93
Volume:
2020
,
April

Children Don't Need Perfect Parents

Submitted By:
Meghan Tally, Windward School, Los Angeles, CA

What Happened to American Childhood? by Kate Julian
The Atlantic, April 17, 2020

Kate Julian's latest piece in The Atlantic is required reading for parents and educators alike, building on and essentially replacing Jean Twenge's widely-read article published three years ago in the same publication ("Have Smartphones Destroyed a Generation?"). In it, Julian explores the increased anxiety of our age and the fact that, more and more clearly to researchers and psychologists, anxiety is the gateway to other mental health problems. Contagious but treatable, anxiety often starts in early childhood and can be tackled with treatments including cognitive behavioral therapy. Overall, Julian explores our proclivity for "insulat[ing] our children from distress and discomfort entirely," quoting therapist and author Lynn Lyons: "The more fearful parents become, the more they continue to do the things that are inadvertently contributing to these problems." Key to the article is the research and teaching of Yale professor Eli Leibowitz who clarifies that parents are not causing children's anxiety; they are accommodating it.
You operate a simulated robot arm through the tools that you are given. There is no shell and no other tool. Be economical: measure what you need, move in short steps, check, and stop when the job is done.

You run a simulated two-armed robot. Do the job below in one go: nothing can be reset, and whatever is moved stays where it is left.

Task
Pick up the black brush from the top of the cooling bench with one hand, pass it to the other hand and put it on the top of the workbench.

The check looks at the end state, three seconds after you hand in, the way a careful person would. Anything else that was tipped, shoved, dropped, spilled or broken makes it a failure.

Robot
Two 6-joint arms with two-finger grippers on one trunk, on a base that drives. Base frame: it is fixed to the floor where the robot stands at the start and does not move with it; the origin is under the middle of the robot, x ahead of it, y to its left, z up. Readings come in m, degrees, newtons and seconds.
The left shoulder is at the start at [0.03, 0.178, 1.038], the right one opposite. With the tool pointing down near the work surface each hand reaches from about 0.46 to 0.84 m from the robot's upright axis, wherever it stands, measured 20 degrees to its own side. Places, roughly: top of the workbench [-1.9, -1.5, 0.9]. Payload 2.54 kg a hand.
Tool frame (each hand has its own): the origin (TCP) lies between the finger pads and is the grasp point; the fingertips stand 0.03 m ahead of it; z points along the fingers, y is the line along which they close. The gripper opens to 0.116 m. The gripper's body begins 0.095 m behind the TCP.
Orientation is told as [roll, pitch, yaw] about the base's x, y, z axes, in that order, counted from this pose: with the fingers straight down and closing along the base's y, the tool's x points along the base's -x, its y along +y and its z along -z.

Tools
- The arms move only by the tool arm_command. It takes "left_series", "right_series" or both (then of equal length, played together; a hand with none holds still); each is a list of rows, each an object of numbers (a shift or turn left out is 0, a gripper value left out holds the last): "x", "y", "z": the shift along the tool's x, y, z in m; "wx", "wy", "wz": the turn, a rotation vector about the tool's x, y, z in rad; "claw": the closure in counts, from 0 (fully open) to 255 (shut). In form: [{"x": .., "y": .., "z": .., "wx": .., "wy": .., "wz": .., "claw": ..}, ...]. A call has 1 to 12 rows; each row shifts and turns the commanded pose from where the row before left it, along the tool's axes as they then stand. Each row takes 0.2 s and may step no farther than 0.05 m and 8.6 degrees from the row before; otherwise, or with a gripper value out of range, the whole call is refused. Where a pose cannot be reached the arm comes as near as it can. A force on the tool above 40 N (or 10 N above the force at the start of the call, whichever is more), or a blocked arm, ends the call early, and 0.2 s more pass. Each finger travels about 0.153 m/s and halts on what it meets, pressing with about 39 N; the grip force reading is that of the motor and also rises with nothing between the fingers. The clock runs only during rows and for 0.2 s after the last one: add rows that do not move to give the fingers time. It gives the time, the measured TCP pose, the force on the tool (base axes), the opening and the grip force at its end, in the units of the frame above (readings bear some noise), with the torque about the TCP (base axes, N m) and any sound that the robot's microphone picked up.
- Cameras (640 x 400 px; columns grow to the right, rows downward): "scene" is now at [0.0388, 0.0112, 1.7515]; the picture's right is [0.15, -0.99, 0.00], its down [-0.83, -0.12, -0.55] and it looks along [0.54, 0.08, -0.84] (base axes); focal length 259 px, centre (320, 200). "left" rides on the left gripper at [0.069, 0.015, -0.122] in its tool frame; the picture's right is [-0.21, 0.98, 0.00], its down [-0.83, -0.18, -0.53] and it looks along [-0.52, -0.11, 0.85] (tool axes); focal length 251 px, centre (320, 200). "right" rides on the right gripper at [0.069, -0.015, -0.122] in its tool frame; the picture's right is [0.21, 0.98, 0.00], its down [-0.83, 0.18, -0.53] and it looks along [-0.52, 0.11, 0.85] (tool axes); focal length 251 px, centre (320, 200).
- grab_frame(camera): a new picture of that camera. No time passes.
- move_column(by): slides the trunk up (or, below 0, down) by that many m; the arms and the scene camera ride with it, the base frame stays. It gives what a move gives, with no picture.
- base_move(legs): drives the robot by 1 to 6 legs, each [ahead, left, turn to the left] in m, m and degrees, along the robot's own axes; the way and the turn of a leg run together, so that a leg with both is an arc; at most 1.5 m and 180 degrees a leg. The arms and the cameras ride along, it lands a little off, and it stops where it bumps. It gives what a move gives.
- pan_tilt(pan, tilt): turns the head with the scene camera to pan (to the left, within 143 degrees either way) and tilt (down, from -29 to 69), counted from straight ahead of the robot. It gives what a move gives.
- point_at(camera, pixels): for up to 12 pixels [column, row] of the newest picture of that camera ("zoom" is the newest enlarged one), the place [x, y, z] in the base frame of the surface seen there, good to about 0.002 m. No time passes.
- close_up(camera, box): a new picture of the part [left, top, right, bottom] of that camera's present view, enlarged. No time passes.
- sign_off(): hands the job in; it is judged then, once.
Julian also quotes authors William Stixrud, a clinical neuropsychologist, and Ned Johnson (who owns a tutoring business): "Children don't need perfect parents, but they do benefit greatly from parents who can serve as a non-anxious presence." Julian cites how often parents opt for short-term gain and long-term pain (instead of their opposites) because they are overtaxed, short on time, and under-supported by our society. Advice from the piece includes giving children (of all ages) "experience tolerating discomfort" and "a sense of personal competence." Familiar and new at once, Julian's article will no doubt be widely-consumed and widely-discussed in the months ahead.